The radio telescope was used to observe star-forming galaxies from the early universe

Mar 14, 2013 17:41 GMT  ·  By
Some of the farthest galaxies were seen with help from gravitational lensing
   Some of the farthest galaxies were seen with help from gravitational lensing

The Atacama Large Millimeter Array has just been inaugurated, but it's already being used to peek further into the universe than ever before. Just one day after its inauguration, astronomers have published a paper describing star formations in early galaxies, seen with ALMA.

Astronomers found that active periods of star formations happened much earlier than they thought, one billion years before previous estimates, just two billion years after the universe was created.

In those days, galaxies were much more packed together and contained a lot more material (gas and dust). As a result, stars were created faster and bigger than the stars of today.

These stars shun bright, but most of their light, in the ultraviolet and blue end of the visible spectrum, was absorbed by all the dust around them. But this heated up the dust making it glow in infrared.

Because of the huge distance this infrared light has traveled to reach us, due to redshift, it arrives as electromagnetic radiation in the radio spectrum, which is exactly what ALMA was designed to see.

This made it possible to spot several galaxies much further than any before, some of the galaxies observed are 12 billion years old.

Two of them are the most distant ever observed, the oldest dates to when the Universe was one billion years old, 12.77 billion years ago.

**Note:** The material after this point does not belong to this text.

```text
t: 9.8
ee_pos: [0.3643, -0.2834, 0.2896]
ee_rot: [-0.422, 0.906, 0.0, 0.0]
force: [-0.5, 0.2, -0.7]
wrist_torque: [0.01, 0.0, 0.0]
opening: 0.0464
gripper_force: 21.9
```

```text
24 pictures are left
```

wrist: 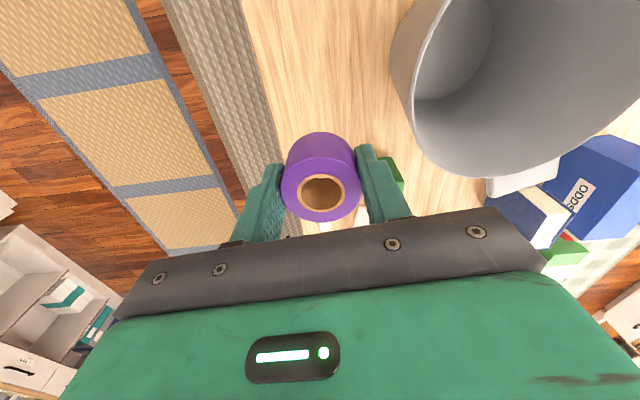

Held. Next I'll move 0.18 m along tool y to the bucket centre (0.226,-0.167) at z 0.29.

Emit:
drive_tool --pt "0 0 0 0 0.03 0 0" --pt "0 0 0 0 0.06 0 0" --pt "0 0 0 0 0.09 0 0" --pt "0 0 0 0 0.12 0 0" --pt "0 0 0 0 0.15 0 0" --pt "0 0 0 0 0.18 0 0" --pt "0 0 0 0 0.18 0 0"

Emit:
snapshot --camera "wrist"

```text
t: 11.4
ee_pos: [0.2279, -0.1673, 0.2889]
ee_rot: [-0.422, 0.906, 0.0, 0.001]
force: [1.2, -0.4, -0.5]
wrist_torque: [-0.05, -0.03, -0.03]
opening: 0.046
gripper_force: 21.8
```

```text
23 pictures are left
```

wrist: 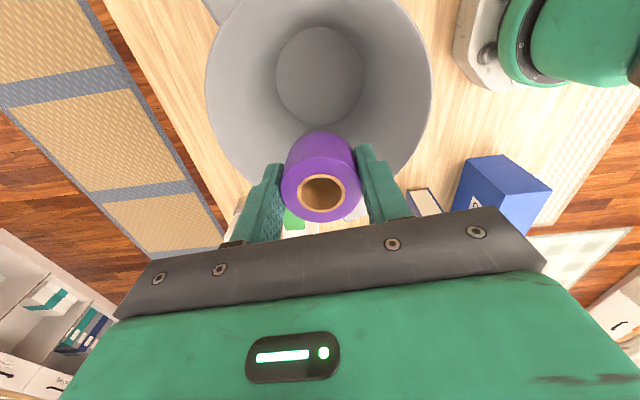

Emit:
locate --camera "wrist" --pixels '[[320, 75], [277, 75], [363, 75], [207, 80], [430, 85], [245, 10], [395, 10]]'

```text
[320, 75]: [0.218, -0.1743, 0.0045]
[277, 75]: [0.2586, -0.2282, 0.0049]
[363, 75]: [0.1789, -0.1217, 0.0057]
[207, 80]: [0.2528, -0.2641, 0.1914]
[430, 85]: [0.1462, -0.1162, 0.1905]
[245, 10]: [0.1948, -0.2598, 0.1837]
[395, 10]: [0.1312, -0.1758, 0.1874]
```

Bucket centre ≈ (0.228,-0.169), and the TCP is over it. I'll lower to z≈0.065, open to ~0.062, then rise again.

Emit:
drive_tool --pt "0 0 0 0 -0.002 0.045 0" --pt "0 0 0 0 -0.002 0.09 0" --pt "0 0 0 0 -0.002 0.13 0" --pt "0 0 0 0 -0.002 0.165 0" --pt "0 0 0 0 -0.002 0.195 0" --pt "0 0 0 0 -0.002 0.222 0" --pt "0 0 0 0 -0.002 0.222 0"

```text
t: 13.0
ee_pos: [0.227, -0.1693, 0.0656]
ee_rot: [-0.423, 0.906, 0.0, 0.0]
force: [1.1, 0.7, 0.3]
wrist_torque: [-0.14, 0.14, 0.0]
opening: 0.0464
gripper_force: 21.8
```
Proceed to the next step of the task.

Not only were these distant galaxies seen, ALMA was also able to detect water molecules in them, indicating that water existed in the early universe, much earlier than ever seen before.

All of this was possible using just 16 of the 66 antennas that make up ALMA. At the inauguration, only 50 of them are operational. When ALMA is fully operational, it should be able to see galaxies from the very beginning of the universe, the very first galaxies and stars ever created.